Europe’s natural gas prices jumped by 5% mid-day on Wednesday as the latest forecasts showed most of Europe would see below-average freezing temperatures next week in a cold snap that would last at least until the middle of January.  

The February Dutch TTF Natural Gas Futures, the benchmark for Europe’s gas trading, had surged by 4.99% at $35.06 (32.10 euros) per megawatt-hour (MWh) as of 12:27 p.m. in Amsterdam today.

The benchmark gas prices ended on Wednesday three consecutive trading days in which prices had dropped as demand continued to be tepid while high renewable power generation limited the need of natural gas for electricity. 

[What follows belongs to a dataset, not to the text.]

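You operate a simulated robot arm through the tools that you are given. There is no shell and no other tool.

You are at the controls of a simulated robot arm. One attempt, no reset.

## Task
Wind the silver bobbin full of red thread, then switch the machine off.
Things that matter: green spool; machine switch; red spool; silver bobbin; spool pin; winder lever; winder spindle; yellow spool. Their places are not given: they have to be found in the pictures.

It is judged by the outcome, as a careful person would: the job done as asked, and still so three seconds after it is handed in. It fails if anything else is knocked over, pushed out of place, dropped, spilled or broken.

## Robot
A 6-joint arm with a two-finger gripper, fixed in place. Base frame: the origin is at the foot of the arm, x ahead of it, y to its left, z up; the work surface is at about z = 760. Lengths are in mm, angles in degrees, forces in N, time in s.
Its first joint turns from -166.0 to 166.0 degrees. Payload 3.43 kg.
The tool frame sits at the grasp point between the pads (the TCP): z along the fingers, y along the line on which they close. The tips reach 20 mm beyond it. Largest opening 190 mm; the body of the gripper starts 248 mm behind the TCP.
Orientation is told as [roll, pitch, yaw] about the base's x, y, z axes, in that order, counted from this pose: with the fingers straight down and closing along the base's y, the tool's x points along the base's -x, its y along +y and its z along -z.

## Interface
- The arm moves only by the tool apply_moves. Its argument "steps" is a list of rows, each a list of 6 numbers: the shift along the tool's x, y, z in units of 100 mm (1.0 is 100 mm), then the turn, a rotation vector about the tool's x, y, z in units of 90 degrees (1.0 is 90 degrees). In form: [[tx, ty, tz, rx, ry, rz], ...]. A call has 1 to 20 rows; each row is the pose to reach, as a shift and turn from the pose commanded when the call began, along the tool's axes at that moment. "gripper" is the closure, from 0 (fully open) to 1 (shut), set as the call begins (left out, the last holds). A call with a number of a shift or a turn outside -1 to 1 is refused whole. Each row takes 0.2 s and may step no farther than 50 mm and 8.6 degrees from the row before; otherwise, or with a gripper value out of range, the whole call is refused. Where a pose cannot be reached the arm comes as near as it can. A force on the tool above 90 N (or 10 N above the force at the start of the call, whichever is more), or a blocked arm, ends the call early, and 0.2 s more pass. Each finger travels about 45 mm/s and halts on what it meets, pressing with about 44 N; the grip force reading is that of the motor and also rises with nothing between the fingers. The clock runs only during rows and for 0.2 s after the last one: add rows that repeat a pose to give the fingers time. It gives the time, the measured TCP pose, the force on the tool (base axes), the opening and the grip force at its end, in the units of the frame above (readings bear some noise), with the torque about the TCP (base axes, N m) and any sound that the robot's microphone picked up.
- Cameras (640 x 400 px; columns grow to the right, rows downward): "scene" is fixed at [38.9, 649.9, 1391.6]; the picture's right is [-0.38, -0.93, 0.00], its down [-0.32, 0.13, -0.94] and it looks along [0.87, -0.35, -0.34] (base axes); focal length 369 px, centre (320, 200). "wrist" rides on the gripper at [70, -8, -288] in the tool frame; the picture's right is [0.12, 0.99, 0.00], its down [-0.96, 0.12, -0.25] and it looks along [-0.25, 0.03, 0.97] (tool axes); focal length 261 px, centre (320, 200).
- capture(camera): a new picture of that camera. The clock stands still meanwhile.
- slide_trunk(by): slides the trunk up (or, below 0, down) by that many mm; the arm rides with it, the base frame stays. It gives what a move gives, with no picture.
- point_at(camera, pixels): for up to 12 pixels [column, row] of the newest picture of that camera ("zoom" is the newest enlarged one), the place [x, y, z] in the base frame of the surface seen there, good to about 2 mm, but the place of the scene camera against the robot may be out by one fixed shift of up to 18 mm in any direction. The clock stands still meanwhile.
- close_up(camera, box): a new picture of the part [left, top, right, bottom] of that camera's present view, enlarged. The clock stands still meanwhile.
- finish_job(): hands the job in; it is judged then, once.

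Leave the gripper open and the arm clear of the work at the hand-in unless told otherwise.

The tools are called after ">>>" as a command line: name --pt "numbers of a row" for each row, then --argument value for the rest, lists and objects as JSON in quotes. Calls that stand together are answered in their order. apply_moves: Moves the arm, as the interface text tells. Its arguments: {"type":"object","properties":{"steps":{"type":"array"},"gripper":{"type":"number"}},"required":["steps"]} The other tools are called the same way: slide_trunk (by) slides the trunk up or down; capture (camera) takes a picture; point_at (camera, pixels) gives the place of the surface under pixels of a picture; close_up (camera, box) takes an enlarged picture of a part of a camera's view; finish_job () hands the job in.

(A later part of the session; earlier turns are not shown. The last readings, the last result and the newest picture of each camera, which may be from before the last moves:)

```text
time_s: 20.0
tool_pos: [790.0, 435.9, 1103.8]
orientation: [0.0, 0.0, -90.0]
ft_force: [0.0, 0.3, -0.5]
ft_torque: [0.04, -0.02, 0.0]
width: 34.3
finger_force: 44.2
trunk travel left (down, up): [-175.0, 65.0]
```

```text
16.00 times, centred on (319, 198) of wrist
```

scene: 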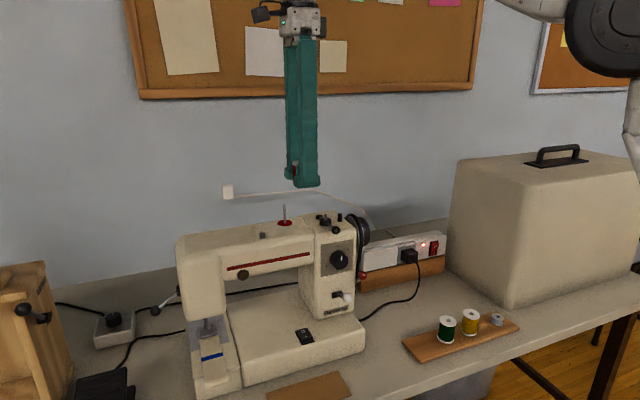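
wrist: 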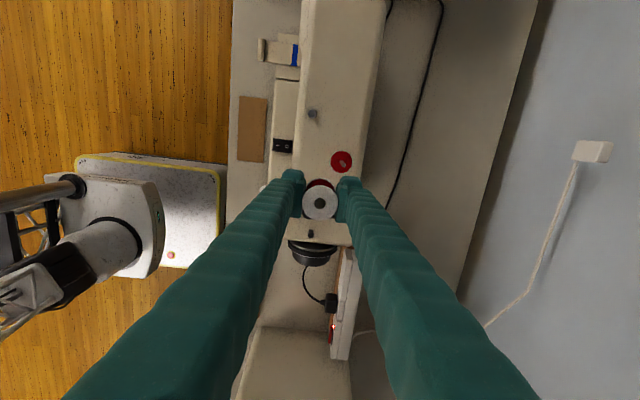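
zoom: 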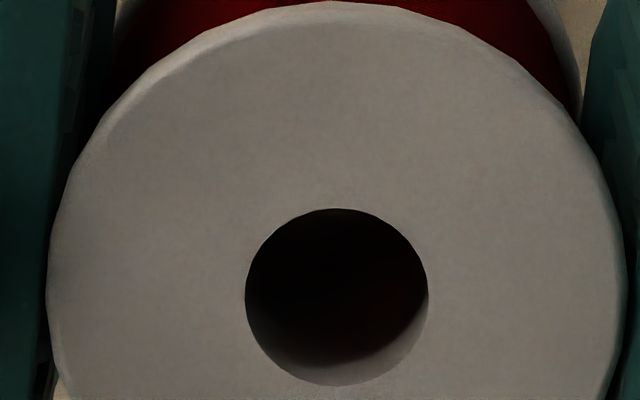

However, weather forecasts suggest that starting early next week a cold snap will grip Europe, with temperatures in Paris and Berlin expected below the norm of the past 30 years. The colder weather will raise demand for gas with higher heating and electricity consumption. 

Despite the cold snap expected next week and the surge in prices today, European gas prices have been on a downward trend for months as high inventory levels across Europe make the market less nervous about supply shortages. 

The benchmark prices at the Dutch hub have been in a downtrend since late October, Ole Hansen, Head of Commodity Strategy at Saxo Bank, said on Tuesday. Storage facilities in Europe are 86.5% full compared with a five-year average of 74%, Hansen added. Weak industrial gas demand and strong power production from renewables during the holiday period also weighed on prices earlier this week, he noted. 

Moreover, European companies have been relying more on Ukrainian storage to hold natural gas and withdraw it from there once winter heating demand rose.  

European demand has been subdued in recent months due to slowing economic activity, but Europe still needs a lot of natural gas for space heating and power generation. 


The EU reached its target to fill sites to 90% of capacity months ahead of the deadline on November 1, and hit full storage levels ahead of winter season proper.